Hacer el amor no tiene casi nada que ver con el sexo.
El sexo es un sencillo acto que ejecutan paquidermos, primates y equinos (es
decir: cerdos, humanos y asnos), entre otros, por el cual el órgano sexual del
macho introduce en la cavidad sexual de la hembra un fluido fecundador.
Hacer el amor, en cambio, es una deliciosa demencia voluntaria, a la que se
entregan unicornios, pegasos y dragones (es decir enamorados puros, solitarios
fugitivos y adúlteros asustados) entre otros, por la cual se realizan
expediciones larguísimas a los continentes desconocidos que todos tenemos sobre
la piel y debajo de ella.
Hacer el amor es más que recibir o entregar líquidos de consistencia viscosa y
sabor agrio. Es lo que lo rodea, lo que precede y continúa. Y se empieza mucho
antes de entrar a una habitación, muchísimo antes de ocupar una cama.

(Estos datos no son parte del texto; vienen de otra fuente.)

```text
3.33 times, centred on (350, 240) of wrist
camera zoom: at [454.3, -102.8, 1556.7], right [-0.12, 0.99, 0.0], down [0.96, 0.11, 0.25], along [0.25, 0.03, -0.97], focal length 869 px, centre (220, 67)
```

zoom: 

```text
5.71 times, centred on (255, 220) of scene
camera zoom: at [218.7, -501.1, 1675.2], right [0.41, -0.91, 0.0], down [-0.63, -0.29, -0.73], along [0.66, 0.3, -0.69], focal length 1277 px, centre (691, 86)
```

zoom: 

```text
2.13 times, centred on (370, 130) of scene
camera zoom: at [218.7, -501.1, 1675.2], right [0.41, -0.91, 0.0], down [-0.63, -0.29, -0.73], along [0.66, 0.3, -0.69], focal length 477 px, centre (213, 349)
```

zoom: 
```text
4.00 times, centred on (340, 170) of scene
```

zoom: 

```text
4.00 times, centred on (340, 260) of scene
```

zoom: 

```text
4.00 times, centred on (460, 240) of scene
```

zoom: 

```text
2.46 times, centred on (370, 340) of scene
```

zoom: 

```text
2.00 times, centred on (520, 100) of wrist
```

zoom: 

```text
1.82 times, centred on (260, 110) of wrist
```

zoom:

Se comienza a hacer el amor con la mirada y la voz. Y cuando esto resulta
insuficiente, se continúa con cada una de las neuronas, con cada nervio, con
cada arteria, con el calor de los labios, con la ternura de las yemas de los
dedos, con la ansiedad de las uñas, con la humedad cristalina de la punta de la
lengua y, finalmente, se hace el amor con cada trozo de recuerdo, con cada
sístole del corazón, con cada diástole, con cada frustración y deseo.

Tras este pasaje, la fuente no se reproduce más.